There are two stories featuring perennial fan-favourite companion, Srah Jane Smith, two from the more ‘gothic’ era of the programme, when Philip Hinchcliffe and Robert Holmes determined to “scare the life out of the little buggers,” featuring the ‘noble savage,’ Leela, and one from the era of Peter Davison’s Fifth Doctor – the novelization of Dicks’ final script for the programme, the 20th anniversary special, The Five Doctors.

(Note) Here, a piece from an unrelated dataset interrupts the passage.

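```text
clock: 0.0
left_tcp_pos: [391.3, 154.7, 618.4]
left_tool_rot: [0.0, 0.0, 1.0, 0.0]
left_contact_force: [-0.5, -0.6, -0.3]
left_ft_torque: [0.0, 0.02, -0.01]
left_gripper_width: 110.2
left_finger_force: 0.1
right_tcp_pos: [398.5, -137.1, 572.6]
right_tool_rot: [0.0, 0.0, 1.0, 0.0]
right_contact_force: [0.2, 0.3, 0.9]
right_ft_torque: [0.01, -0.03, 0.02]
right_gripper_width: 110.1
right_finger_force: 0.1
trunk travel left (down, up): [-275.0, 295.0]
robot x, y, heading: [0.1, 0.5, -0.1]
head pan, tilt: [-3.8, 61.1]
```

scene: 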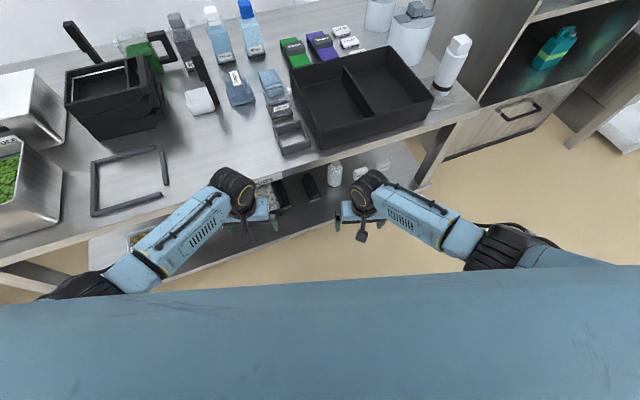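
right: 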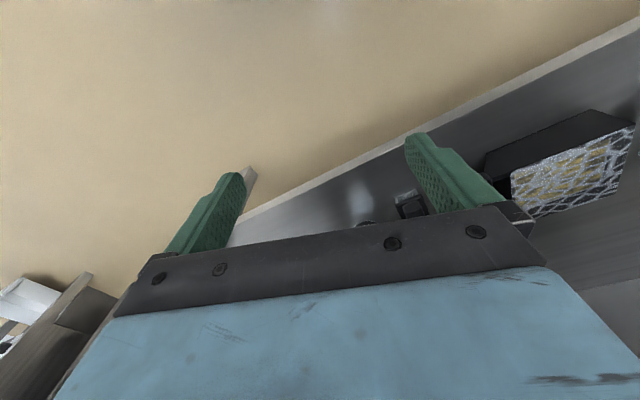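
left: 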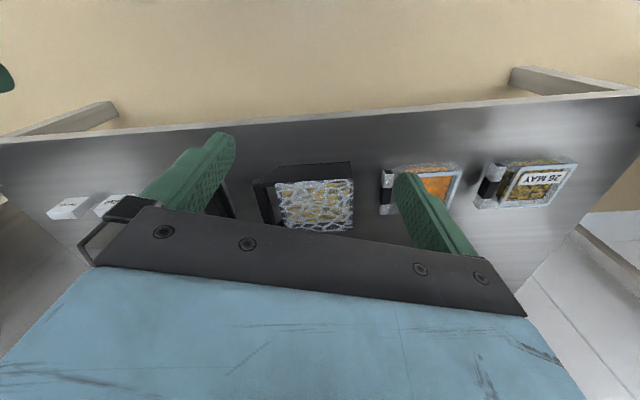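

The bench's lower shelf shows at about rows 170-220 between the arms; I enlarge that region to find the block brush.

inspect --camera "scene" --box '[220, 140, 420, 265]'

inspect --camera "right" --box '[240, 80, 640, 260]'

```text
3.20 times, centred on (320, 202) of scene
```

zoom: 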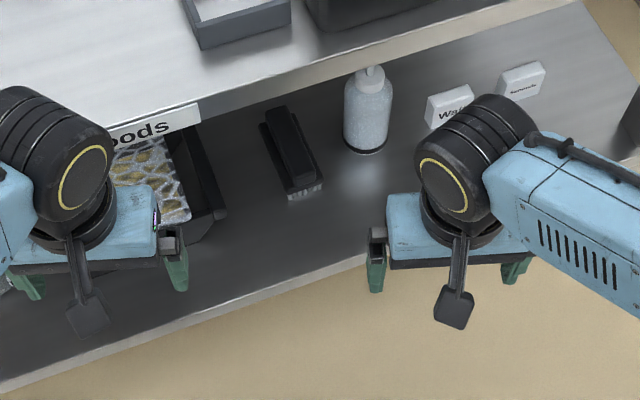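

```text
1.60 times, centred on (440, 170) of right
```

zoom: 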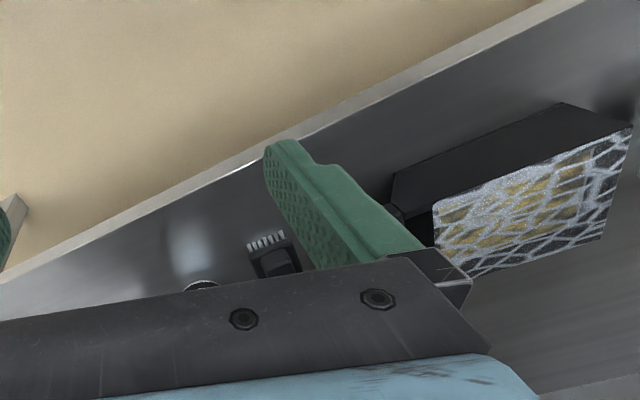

So is Volume 2 worth the price?
If you’re a book fan, a Doctor Who fan, or a Terrance Dicks fan, the answer is bound to be yes – the editions by Penguin are beautiful, and one thing you know about Terrance Dicks writing Doctor Who novelizations is that (with very rare exceptions – we’re looking at you, Robots of Death) you’re not going to come away disappointed. But what of the stories included here?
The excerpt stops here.